>> start

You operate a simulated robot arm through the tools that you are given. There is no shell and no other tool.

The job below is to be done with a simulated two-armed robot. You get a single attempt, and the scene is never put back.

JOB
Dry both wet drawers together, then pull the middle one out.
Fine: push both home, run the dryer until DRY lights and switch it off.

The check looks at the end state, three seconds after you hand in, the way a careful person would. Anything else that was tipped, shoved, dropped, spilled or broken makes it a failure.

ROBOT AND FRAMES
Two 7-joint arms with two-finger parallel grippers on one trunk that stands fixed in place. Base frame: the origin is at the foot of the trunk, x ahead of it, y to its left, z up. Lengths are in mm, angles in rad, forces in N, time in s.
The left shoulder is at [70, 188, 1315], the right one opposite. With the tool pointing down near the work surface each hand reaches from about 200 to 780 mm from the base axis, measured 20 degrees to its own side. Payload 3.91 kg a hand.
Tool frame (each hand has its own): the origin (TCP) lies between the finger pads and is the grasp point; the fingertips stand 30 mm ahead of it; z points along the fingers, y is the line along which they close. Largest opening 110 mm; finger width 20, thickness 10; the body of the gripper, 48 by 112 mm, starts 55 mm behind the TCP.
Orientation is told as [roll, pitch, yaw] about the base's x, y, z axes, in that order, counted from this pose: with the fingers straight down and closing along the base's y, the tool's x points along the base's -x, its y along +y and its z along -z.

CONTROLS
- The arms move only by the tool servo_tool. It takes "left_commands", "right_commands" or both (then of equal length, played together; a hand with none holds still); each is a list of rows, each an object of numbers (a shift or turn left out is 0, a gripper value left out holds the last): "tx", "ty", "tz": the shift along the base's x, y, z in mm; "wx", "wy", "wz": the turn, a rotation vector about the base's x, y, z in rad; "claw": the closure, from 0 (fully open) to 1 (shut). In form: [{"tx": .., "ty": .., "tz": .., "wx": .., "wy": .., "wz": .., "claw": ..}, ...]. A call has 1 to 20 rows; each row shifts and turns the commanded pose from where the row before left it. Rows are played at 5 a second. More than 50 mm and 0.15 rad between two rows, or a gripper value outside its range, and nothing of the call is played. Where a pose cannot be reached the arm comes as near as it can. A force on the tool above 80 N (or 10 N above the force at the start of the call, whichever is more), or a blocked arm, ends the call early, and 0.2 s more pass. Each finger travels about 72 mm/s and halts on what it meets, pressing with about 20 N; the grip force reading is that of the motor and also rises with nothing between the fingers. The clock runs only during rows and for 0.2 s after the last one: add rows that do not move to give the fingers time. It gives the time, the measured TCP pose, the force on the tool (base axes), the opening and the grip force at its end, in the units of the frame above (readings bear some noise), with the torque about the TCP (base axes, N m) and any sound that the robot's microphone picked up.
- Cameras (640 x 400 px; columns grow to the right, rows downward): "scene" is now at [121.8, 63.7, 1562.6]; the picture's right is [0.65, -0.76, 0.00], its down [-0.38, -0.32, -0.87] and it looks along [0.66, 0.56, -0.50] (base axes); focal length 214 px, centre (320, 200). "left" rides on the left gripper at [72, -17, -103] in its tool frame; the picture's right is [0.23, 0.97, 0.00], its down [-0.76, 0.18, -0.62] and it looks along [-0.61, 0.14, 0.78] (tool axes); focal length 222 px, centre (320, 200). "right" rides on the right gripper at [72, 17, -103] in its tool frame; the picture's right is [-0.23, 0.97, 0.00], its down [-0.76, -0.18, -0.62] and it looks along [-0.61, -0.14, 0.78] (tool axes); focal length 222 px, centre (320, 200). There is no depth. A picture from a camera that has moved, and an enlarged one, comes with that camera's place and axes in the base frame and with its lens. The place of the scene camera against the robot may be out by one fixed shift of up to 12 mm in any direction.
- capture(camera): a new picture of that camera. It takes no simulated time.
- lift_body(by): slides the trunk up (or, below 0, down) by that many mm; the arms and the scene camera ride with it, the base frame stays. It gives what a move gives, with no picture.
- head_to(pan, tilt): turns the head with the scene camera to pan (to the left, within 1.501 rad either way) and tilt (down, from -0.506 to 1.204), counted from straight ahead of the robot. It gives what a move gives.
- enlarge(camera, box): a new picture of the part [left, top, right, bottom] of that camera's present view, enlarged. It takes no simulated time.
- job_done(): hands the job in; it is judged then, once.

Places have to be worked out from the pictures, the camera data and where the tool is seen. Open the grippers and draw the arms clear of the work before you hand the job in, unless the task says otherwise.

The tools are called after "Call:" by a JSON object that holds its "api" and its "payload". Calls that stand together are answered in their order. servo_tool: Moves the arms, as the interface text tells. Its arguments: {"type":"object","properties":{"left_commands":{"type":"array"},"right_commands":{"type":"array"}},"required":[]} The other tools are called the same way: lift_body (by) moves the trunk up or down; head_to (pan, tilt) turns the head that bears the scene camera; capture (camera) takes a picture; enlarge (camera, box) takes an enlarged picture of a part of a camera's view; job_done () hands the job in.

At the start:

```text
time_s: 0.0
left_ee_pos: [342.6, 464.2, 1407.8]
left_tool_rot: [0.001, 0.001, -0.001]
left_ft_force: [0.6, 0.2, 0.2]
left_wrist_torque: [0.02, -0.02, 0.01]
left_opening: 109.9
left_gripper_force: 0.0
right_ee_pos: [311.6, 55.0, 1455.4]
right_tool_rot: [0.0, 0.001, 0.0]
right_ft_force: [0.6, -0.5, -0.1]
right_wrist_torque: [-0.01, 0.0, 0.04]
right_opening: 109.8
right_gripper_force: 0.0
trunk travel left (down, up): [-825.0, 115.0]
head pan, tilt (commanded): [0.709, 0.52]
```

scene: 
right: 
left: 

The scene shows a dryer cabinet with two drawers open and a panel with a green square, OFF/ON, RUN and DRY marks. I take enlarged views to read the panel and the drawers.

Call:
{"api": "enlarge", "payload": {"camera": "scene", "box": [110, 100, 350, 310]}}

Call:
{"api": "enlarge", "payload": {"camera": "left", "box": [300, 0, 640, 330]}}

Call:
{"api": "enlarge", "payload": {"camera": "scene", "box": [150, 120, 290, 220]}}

>> end

Exercise instructions |
Would you reproduce the material above in full, exactly as given?

Correct output |
You operate a simulated robot arm through the tools that you are given. There is no shell and no other tool.

The job below is to be done with a simulated two-armed robot. You get a single attempt, and the scene is never put back.

JOB
Dry both wet drawers together, then pull the middle one out.
Fine: push both home, run the dryer until DRY lights and switch it off.

The check looks at the end state, three seconds after you hand in, the way a careful person would. Anything else that was tipped, shoved, dropped, spilled or broken makes it a failure.

ROBOT AND FRAMES
Two 7-joint arms with two-finger parallel grippers on one trunk that stands fixed in place. Base frame: the origin is at the foot of the trunk, x ahead of it, y to its left, z up. Lengths are in mm, angles in rad, forces in N, time in s.
The left shoulder is at [70, 188, 1315], the right one opposite. With the tool pointing down near the work surface each hand reaches from about 200 to 780 mm from the base axis, measured 20 degrees to its own side. Payload 3.91 kg a hand.
Tool frame (each hand has its own): the origin (TCP) lies between the finger pads and is the grasp point; the fingertips stand 30 mm ahead of it; z points along the fingers, y is the line along which they close. Largest opening 110 mm; finger width 20, thickness 10; the body of the gripper, 48 by 112 mm, starts 55 mm behind the TCP.
Orientation is told as [roll, pitch, yaw] about the base's x, y, z axes, in that order, counted from this pose: with the fingers straight down and closing along the base's y, the tool's x points along the base's -x, its y along +y and its z along -z.

CONTROLS
- The arms move only by the tool servo_tool. It takes "left_commands", "right_commands" or both (then of equal length, played together; a hand with none holds still); each is a list of rows, each an object of numbers (a shift or turn left out is 0, a gripper value left out holds the last): "tx", "ty", "tz": the shift along the base's x, y, z in mm; "wx", "wy", "wz": the turn, a rotation vector about the base's x, y, z in rad; "claw": the closure, from 0 (fully open) to 1 (shut). In form: [{"tx": .., "ty": .., "tz": .., "wx": .., "wy": .., "wz": .., "claw": ..}, ...]. A call has 1 to 20 rows; each row shifts and turns the commanded pose from where the row before left it. Rows are played at 5 a second. More than 50 mm and 0.15 rad between two rows, or a gripper value outside its range, and nothing of the call is played. Where a pose cannot be reached the arm comes as near as it can. A force on the tool above 80 N (or 10 N above the force at the start of the call, whichever is more), or a blocked arm, ends the call early, and 0.2 s more pass. Each finger travels about 72 mm/s and halts on what it meets, pressing with about 20 N; the grip force reading is that of the motor and also rises with nothing between the fingers. The clock runs only during rows and for 0.2 s after the last one: add rows that do not move to give the fingers time. It gives the time, the measured TCP pose, the force on the tool (base axes), the opening and the grip force at its end, in the units of the frame above (readings bear some noise), with the torque about the TCP (base axes, N m) and any sound that the robot's microphone picked up.
- Cameras (640 x 400 px; columns grow to the right, rows downward): "scene" is now at [121.8, 63.7, 1562.6]; the picture's right is [0.65, -0.76, 0.00], its down [-0.38, -0.32, -0.87] and it looks along [0.66, 0.56, -0.50] (base axes); focal length 214 px, centre (320, 200). "left" rides on the left gripper at [72, -17, -103] in its tool frame; the picture's right is [0.23, 0.97, 0.00], its down [-0.76, 0.18, -0.62] and it looks along [-0.61, 0.14, 0.78] (tool axes); focal length 222 px, centre (320, 200). "right" rides on the right gripper at [72, 17, -103] in its tool frame; the picture's right is [-0.23, 0.97, 0.00], its down [-0.76, -0.18, -0.62] and it looks along [-0.61, -0.14, 0.78] (tool axes); focal length 222 px, centre (320, 200). There is no depth. A picture from a camera that has moved, and an enlarged one, comes with that camera's place and axes in the base frame and with its lens. The place of the scene camera against the robot may be out by one fixed shift of up to 12 mm in any direction.
- capture(camera): a new picture of that camera. It takes no simulated time.
- lift_body(by): slides the trunk up (or, below 0, down) by that many mm; the arms and the scene camera ride with it, the base frame stays. It gives what a move gives, with no picture.
- head_to(pan, tilt): turns the head with the scene camera to pan (to the left, within 1.501 rad either way) and tilt (down, from -0.506 to 1.204), counted from straight ahead of the robot. It gives what a move gives.
- enlarge(camera, box): a new picture of the part [left, top, right, bottom] of that camera's present view, enlarged. It takes no simulated time.
- job_done(): hands the job in; it is judged then, once.

Places have to be worked out from the pictures, the camera data and where the tool is seen. Open the grippers and draw the arms clear of the work before you hand the job in, unless the task says otherwise.

The tools are called after "Call:" by a JSON object that holds its "api" and its "payload". Calls that stand together are answered in their order. servo_tool: Moves the arms, as the interface text tells. Its arguments: {"type":"object","properties":{"left_commands":{"type":"array"},"right_commands":{"type":"array"}},"required":[]} The other tools are called the same way: lift_body (by) moves the trunk up or down; head_to (pan, tilt) turns the head that bears the scene camera; capture (camera) takes a picture; enlarge (camera, box) takes an enlarged picture of a part of a camera's view; job_done () hands the job in.

At the start:

```text
time_s: 0.0
left_ee_pos: [342.6, 464.2, 1407.8]
left_tool_rot: [0.001, 0.001, -0.001]
left_ft_force: [0.6, 0.2, 0.2]
left_wrist_torque: [0.02, -0.02, 0.01]
left_opening: 109.9
left_gripper_force: 0.0
right_ee_pos: [311.6, 55.0, 1455.4]
right_tool_rot: [0.0, 0.001, 0.0]
right_ft_force: [0.6, -0.5, -0.1]
right_wrist_torque: [-0.01, 0.0, 0.04]
right_opening: 109.8
right_gripper_force: 0.0
trunk travel left (down, up): [-825.0, 115.0]
head pan, tilt (commanded): [0.709, 0.52]
```

scene: 
right: 
left: 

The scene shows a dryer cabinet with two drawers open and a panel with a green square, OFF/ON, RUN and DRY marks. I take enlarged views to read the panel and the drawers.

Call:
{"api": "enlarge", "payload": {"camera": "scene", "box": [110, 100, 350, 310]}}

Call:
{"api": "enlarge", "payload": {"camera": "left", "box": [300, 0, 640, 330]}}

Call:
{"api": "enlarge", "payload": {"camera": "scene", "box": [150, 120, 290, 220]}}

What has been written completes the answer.